## THE EXERCISE
Write the listing out again, all of it, word for word. Put each line that is not blank into a JSON list as a string.

## DATASET EXTRACT
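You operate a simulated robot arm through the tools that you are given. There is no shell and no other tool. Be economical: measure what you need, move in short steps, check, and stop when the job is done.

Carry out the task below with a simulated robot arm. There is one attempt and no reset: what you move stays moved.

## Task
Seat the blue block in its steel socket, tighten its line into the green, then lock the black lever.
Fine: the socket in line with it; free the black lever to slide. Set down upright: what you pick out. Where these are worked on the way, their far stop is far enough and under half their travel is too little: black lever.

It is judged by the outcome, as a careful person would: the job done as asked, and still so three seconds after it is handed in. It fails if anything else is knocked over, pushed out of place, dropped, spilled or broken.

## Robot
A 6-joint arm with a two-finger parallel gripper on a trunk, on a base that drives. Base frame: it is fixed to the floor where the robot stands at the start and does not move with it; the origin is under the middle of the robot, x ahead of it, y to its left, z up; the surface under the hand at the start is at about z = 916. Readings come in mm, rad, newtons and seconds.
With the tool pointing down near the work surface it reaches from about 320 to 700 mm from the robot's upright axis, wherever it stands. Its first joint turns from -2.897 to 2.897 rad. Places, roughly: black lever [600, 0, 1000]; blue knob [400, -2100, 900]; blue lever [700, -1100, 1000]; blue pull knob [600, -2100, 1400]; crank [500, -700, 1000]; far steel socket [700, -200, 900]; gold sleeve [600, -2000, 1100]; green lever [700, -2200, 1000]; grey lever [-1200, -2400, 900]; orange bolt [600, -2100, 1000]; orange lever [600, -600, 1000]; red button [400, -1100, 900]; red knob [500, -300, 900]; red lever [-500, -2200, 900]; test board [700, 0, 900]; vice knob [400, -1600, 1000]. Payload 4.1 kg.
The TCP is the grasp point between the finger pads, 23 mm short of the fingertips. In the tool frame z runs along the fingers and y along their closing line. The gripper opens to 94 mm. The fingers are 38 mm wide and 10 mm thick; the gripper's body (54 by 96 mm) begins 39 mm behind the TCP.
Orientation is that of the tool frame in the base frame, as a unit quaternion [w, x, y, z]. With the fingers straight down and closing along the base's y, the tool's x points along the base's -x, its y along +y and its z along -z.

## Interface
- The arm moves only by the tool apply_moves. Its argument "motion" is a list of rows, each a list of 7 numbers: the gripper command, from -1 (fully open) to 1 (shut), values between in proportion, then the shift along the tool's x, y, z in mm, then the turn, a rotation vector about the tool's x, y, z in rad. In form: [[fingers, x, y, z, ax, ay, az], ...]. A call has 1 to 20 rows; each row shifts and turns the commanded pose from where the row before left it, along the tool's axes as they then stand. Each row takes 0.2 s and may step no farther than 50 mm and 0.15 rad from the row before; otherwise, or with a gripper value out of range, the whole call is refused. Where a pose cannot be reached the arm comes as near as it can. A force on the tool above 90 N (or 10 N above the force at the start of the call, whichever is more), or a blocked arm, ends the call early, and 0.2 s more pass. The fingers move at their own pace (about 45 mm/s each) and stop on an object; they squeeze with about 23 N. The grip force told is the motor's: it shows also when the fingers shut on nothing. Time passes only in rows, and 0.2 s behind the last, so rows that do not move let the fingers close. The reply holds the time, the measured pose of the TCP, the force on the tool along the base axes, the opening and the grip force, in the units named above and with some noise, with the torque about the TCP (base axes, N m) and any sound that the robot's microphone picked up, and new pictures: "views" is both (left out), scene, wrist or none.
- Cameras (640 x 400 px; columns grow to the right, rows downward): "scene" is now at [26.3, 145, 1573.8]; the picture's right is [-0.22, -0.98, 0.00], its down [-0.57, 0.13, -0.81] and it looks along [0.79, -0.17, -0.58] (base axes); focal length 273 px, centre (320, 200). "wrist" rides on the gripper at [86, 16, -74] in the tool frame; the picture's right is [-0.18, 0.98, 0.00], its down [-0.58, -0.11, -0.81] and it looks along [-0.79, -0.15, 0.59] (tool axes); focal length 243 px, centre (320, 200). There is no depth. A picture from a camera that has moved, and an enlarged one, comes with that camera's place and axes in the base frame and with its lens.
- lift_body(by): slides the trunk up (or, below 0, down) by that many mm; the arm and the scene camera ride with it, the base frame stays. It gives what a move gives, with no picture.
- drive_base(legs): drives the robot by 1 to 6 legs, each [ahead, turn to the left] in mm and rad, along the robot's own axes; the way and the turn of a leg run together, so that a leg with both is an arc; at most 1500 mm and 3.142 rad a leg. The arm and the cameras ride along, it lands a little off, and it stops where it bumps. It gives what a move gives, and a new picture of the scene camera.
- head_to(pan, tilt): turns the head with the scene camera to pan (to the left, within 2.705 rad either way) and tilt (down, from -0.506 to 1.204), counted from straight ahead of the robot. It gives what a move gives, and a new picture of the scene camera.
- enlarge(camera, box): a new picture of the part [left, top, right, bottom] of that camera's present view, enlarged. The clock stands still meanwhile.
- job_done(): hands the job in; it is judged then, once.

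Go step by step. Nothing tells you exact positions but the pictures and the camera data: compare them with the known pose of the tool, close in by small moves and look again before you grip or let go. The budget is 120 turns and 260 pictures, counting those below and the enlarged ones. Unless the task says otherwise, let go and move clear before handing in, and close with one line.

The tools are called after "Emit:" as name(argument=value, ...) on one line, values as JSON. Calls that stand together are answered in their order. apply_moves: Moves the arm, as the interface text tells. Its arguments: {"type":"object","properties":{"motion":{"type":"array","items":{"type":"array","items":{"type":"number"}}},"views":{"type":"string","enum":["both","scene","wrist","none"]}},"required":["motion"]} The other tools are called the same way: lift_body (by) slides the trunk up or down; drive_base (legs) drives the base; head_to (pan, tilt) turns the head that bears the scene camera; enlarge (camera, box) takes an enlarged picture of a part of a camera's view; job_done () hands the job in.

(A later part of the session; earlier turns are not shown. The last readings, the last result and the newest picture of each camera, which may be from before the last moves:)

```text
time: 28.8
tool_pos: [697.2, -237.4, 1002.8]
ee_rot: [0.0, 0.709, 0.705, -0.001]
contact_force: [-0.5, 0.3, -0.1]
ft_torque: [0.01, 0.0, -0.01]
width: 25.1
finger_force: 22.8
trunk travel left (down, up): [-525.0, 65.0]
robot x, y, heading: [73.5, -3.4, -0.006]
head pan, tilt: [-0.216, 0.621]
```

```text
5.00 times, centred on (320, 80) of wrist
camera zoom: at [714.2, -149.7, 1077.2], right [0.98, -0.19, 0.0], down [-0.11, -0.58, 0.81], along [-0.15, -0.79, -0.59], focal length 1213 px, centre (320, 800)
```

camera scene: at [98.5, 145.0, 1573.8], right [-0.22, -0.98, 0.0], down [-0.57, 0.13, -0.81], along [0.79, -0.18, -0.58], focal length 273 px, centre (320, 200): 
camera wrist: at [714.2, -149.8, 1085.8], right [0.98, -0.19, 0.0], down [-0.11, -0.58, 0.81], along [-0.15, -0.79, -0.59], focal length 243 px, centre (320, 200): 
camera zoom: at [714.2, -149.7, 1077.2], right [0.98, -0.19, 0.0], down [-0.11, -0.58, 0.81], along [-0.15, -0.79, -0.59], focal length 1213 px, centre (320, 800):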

## WRITTEN SOLUTION
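[
  "You operate a simulated robot arm through the tools that you are given. There is no shell and no other tool. Be economical: measure what you need, move in short steps, check, and stop when the job is done.",
  "Carry out the task below with a simulated robot arm. There is one attempt and no reset: what you move stays moved.",
  "## Task",
  "Seat the blue block in its steel socket, tighten its line into the green, then lock the black lever.",
  "Fine: the socket in line with it; free the black lever to slide. Set down upright: what you pick out. Where these are worked on the way, their far stop is far enough and under half their travel is too little: black lever.",
  "It is judged by the outcome, as a careful person would: the job done as asked, and still so three seconds after it is handed in. It fails if anything else is knocked over, pushed out of place, dropped, spilled or broken.",
  "## Robot",
  "A 6-joint arm with a two-finger parallel gripper on a trunk, on a base that drives. Base frame: it is fixed to the floor where the robot stands at the start and does not move with it; the origin is under the middle of the robot, x ahead of it, y to its left, z up; the surface under the hand at the start is at about z = 916. Readings come in mm, rad, newtons and seconds.",
  "With the tool pointing down near the work surface it reaches from about 320 to 700 mm from the robot's upright axis, wherever it stands. Its first joint turns from -2.897 to 2.897 rad. Places, roughly: black lever [600, 0, 1000]; blue knob [400, -2100, 900]; blue lever [700, -1100, 1000]; blue pull knob [600, -2100, 1400]; crank [500, -700, 1000]; far steel socket [700, -200, 900]; gold sleeve [600, -2000, 1100]; green lever [700, -2200, 1000]; grey lever [-1200, -2400, 900]; orange bolt [600, -2100, 1000]; orange lever [600, -600, 1000]; red button [400, -1100, 900]; red knob [500, -300, 900]; red lever [-500, -2200, 900]; test board [700, 0, 900]; vice knob [400, -1600, 1000]. Payload 4.1 kg.",
  "The TCP is the grasp point between the finger pads, 23 mm short of the fingertips. In the tool frame z runs along the fingers and y along their closing line. The gripper opens to 94 mm. The fingers are 38 mm wide and 10 mm thick; the gripper's body (54 by 96 mm) begins 39 mm behind the TCP.",
  "Orientation is that of the tool frame in the base frame, as a unit quaternion [w, x, y, z]. With the fingers straight down and closing along the base's y, the tool's x points along the base's -x, its y along +y and its z along -z.",
  "## Interface",
  "- The arm moves only by the tool apply_moves. Its argument \"motion\" is a list of rows, each a list of 7 numbers: the gripper command, from -1 (fully open) to 1 (shut), values between in proportion, then the shift along the tool's x, y, z in mm, then the turn, a rotation vector about the tool's x, y, z in rad. In form: [[fingers, x, y, z, ax, ay, az], ...]. A call has 1 to 20 rows; each row shifts and turns the commanded pose from where the row before left it, along the tool's axes as they then stand. Each row takes 0.2 s and may step no farther than 50 mm and 0.15 rad from the row before; otherwise, or with a gripper value out of range, the whole call is refused. Where a pose cannot be reached the arm comes as near as it can. A force on the tool above 90 N (or 10 N above the force at the start of the call, whichever is more), or a blocked arm, ends the call early, and 0.2 s more pass. The fingers move at their own pace (about 45 mm/s each) and stop on an object; they squeeze with about 23 N. The grip force told is the motor's: it shows also when the fingers shut on nothing. Time passes only in rows, and 0.2 s behind the last, so rows that do not move let the fingers close. The reply holds the time, the measured pose of the TCP, the force on the tool along the base axes, the opening and the grip force, in the units named above and with some noise, with the torque about the TCP (base axes, N m) and any sound that the robot's microphone picked up, and new pictures: \"views\" is both (left out), scene, wrist or none.",
  "- Cameras (640 x 400 px; columns grow to the right, rows downward): \"scene\" is now at [26.3, 145, 1573.8]; the picture's right is [-0.22, -0.98, 0.00], its down [-0.57, 0.13, -0.81] and it looks along [0.79, -0.17, -0.58] (base axes); focal length 273 px, centre (320, 200). \"wrist\" rides on the gripper at [86, 16, -74] in the tool frame; the picture's right is [-0.18, 0.98, 0.00], its down [-0.58, -0.11, -0.81] and it looks along [-0.79, -0.15, 0.59] (tool axes); focal length 243 px, centre (320, 200). There is no depth. A picture from a camera that has moved, and an enlarged one, comes with that camera's place and axes in the base frame and with its lens.",
  "- lift_body(by): slides the trunk up (or, below 0, down) by that many mm; the arm and the scene camera ride with it, the base frame stays. It gives what a move gives, with no picture.",
  "- drive_base(legs): drives the robot by 1 to 6 legs, each [ahead, turn to the left] in mm and rad, along the robot's own axes; the way and the turn of a leg run together, so that a leg with both is an arc; at most 1500 mm and 3.142 rad a leg. The arm and the cameras ride along, it lands a little off, and it stops where it bumps. It gives what a move gives, and a new picture of the scene camera.",
  "- head_to(pan, tilt): turns the head with the scene camera to pan (to the left, within 2.705 rad either way) and tilt (down, from -0.506 to 1.204), counted from straight ahead of the robot. It gives what a move gives, and a new picture of the scene camera.",
  "- enlarge(camera, box): a new picture of the part [left, top, right, bottom] of that camera's present view, enlarged. The clock stands still meanwhile.",
  "- job_done(): hands the job in; it is judged then, once.",
  "Go step by step. Nothing tells you exact positions but the pictures and the camera data: compare them with the known pose of the tool, close in by small moves and look again before you grip or let go. The budget is 120 turns and 260 pictures, counting those below and the enlarged ones. Unless the task says otherwise, let go and move clear before handing in, and close with one line.",
  "The tools are called after \"Emit:\" as name(argument=value, ...) on one line, values as JSON. Calls that stand together are answered in their order. apply_moves: Moves the arm, as the interface text tells. Its arguments: {\"type\":\"object\",\"properties\":{\"motion\":{\"type\":\"array\",\"items\":{\"type\":\"array\",\"items\":{\"type\":\"number\"}}},\"views\":{\"type\":\"string\",\"enum\":[\"both\",\"scene\",\"wrist\",\"none\"]}},\"required\":[\"motion\"]} The other tools are called the same way: lift_body (by) slides the trunk up or down; drive_base (legs) drives the base; head_to (pan, tilt) turns the head that bears the scene camera; enlarge (camera, box) takes an enlarged picture of a part of a camera's view; job_done () hands the job in.",
  "(A later part of the session; earlier turns are not shown. The last readings, the last result and the newest picture of each camera, which may be from before the last moves:)",
  "```text",
  "time: 28.8",
  "tool_pos: [697.2, -237.4, 1002.8]",
  "ee_rot: [0.0, 0.709, 0.705, -0.001]",
  "contact_force: [-0.5, 0.3, -0.1]",
  "ft_torque: [0.01, 0.0, -0.01]",
  "width: 25.1",
  "finger_force: 22.8",
  "trunk travel left (down, up): [-525.0, 65.0]",
  "robot x, y, heading: [73.5, -3.4, -0.006]",
  "head pan, tilt: [-0.216, 0.621]",
  "```",
  "```text",
  "5.00 times, centred on (320, 80) of wrist",
  "camera zoom: at [714.2, -149.7, 1077.2], right [0.98, -0.19, 0.0], down [-0.11, -0.58, 0.81], along [-0.15, -0.79, -0.59], focal length 1213 px, centre (320, 800)",
  "```",
  "camera scene: at [98.5, 145.0, 1573.8], right [-0.22, -0.98, 0.0], down [-0.57, 0.13, -0.81], along [0.79, -0.18, -0.58], focal length 273 px, centre (320, 200): ",
  "camera wrist: at [714.2, -149.8, 1085.8], right [0.98, -0.19, 0.0], down [-0.11, -0.58, 0.81], along [-0.15, -0.79, -0.59], focal length 243 px, centre (320, 200): ",
  "camera zoom: at [714.2, -149.7, 1077.2], right [0.98, -0.19, 0.0], down [-0.11, -0.58, 0.81], along [-0.15, -0.79, -0.59], focal length 1213 px, centre (320, 800):"
]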